-- DATA BLOCK start --
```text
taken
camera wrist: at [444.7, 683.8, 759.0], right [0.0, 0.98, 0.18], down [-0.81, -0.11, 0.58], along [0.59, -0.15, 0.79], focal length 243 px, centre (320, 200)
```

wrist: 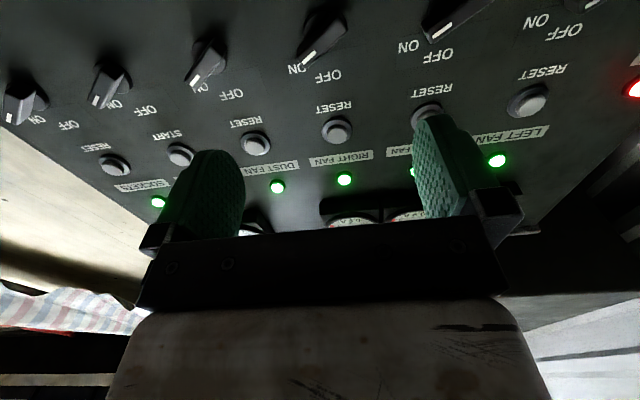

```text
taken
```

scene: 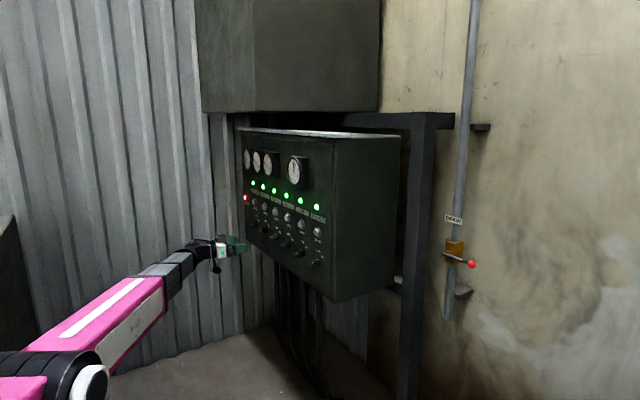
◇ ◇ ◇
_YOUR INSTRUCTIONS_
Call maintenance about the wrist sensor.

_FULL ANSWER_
-- DATA BLOCK end --
_YOUR INSTRUCTIONS_
Copy the part of the source document from the words "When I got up" through the words "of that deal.".
-- SOURCE DOCUMENT start --
Feb 15, 2010

Double Chocolate Valentine

When I got up this morning, I saw that Jim had bought me a Valentine's Day card. I felt guilty because I hadn't gotten one for him (we're going out for dinner, after all--how many V-Day things do you need to do when you've been married for practically 50 years?) Then I remembered: "No card," I said, "but I'm going to bake you a Valentine's Day cake." It was a nice card, but he definitely got the better part of that deal.

I bought another new pan, but this one was just a cheap-ish Wilton 9-inch heart pan, not another cast aluminum mold. (It was top-of-the-line Wilton, however). I told Jim not to take a picture of the pan with my first-graderish freehand parchment heart showing, but he ignored me. Really, sometimes I wonder how we've managed to stay married for all these years.

I loved making this cake--it was so easy! I do try to intersperse the easy ones with the ones that require multiple heart-stopping steps. This is an official Quick-and-Easy cake, of which we still have 17 left to do. Easy steps: Dissolve cocoa in boiling water. Stir dry ingredients together. Beat in butter and cocoa mixture.
-- SOURCE DOCUMENT end --
_FULL ANSWER_
When I got up this morning, I saw that Jim had bought me a Valentine's Day card. I felt guilty because I hadn't gotten one for him (we're going out for dinner, after all--how many V-Day things do you need to do when you've been married for practically 50 years?) Then I remembered: "No card," I said, "but I'm going to bake you a Valentine's Day cake." It was a nice card, but he definitely got the better part of that deal.